Tax Reform and Tax Exempt Status of Municipal Bonds
Last Updated: 11/27/2013
In 1986, Congress overhauled the federal tax code, purging it of various exemptions, deductions and credits and using the savings to reduce marginal rates on both individuals and firms. It was a significant change, but over the years Congress and presidents of both parties have proceeded to undo the changes by tweaking the tax code 15,000 times over the last quarter-century. Special breaks, large and small, have crept back into the code during this time.
For the past three years the Senate Finance Committee, under Chairman Max Baucus (D-Mont.), has been assessing the issue, poring over the code in hearings and private meetings, with the goal of writing the first major tax-reform bill since 1986 before the 113th Congress ends and Mr. Baucus retires. Many believe the effort will collapse under the typical polarization that besets Washington.

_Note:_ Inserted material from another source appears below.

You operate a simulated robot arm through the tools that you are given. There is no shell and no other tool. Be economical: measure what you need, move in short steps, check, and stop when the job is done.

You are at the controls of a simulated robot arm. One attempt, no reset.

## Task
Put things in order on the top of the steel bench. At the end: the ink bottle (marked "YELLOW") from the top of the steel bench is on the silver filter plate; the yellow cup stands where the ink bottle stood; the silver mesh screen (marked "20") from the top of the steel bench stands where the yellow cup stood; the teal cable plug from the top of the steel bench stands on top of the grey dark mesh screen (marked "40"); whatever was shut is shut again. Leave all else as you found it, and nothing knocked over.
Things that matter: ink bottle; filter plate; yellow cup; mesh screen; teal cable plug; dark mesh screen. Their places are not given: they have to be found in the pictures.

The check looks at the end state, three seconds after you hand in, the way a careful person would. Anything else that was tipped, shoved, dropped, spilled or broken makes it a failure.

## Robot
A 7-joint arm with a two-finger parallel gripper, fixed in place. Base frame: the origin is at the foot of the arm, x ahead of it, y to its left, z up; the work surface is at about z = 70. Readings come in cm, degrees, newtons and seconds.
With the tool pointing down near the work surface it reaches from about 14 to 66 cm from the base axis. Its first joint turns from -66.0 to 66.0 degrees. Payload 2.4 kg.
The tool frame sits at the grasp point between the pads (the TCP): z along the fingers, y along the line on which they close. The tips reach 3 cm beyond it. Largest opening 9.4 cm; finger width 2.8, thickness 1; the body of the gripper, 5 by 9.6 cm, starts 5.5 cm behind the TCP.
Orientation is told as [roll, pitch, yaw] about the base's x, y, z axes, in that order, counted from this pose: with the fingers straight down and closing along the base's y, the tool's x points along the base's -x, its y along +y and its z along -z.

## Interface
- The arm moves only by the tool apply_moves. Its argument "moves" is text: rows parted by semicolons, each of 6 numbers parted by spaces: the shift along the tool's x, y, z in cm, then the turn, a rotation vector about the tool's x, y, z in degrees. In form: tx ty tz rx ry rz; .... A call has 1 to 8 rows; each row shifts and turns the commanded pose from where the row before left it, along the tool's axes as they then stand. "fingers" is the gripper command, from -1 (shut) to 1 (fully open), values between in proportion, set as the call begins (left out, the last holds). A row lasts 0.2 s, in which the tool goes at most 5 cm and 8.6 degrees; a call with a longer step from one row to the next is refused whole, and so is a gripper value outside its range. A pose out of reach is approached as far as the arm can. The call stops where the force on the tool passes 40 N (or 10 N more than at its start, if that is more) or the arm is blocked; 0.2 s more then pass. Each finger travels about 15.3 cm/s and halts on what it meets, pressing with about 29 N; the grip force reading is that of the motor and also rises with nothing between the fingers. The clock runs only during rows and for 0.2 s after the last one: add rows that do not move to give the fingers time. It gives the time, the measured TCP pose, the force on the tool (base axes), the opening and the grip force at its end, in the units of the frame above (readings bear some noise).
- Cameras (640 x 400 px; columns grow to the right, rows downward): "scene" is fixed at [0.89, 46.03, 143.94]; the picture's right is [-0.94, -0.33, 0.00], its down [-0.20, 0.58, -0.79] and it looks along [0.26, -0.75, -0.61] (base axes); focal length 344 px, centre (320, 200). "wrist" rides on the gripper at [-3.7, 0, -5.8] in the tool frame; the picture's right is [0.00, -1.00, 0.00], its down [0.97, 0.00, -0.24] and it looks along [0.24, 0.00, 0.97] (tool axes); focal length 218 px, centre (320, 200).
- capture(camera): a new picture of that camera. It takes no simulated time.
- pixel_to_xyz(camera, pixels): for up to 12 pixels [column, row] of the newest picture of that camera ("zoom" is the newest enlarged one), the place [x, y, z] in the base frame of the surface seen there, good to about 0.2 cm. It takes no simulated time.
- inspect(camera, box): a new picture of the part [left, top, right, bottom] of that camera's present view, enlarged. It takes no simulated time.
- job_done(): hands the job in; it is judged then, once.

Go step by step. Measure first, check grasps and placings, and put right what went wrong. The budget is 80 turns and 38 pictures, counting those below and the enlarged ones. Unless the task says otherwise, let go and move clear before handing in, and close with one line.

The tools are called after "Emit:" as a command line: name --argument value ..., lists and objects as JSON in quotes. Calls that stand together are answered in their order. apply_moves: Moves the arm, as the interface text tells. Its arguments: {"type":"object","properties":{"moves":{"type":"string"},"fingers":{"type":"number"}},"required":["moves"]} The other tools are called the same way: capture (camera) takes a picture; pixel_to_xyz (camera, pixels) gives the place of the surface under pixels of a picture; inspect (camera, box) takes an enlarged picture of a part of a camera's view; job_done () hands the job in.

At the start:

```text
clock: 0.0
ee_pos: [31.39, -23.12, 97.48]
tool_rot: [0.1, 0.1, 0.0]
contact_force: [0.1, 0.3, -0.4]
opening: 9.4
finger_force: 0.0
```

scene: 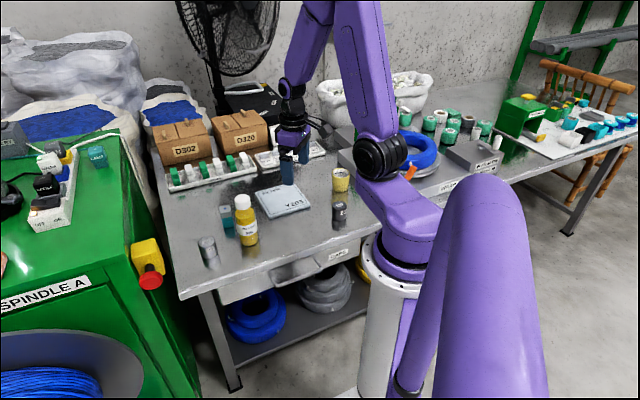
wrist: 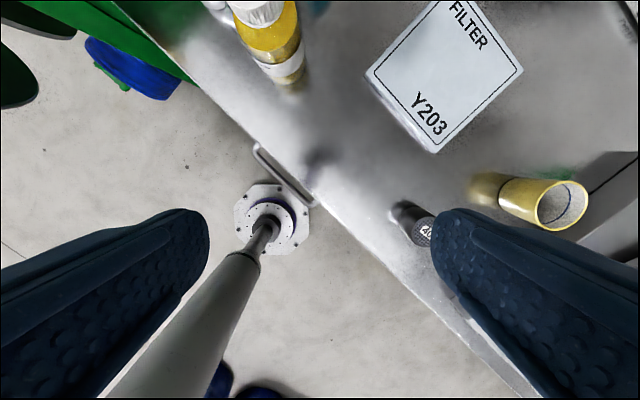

The two leaders of the Senate Finance Committee have approached tax reform with a "blank slate" methodology as a starting point for tax reform. The approach would begin with a tax code where virtually no tax breaks would be available. The Senators called on their Senate colleagues to provide suggestions on which tax provisions need to be added back and improved in a reformed tax code. Senators Baucus and Hatch emphasized that any tax provisions should be added back only if they help grow the economy, make the tax code fairer, or effectively promote other important policy objectives. Senators had until July 26 to submit their proposals.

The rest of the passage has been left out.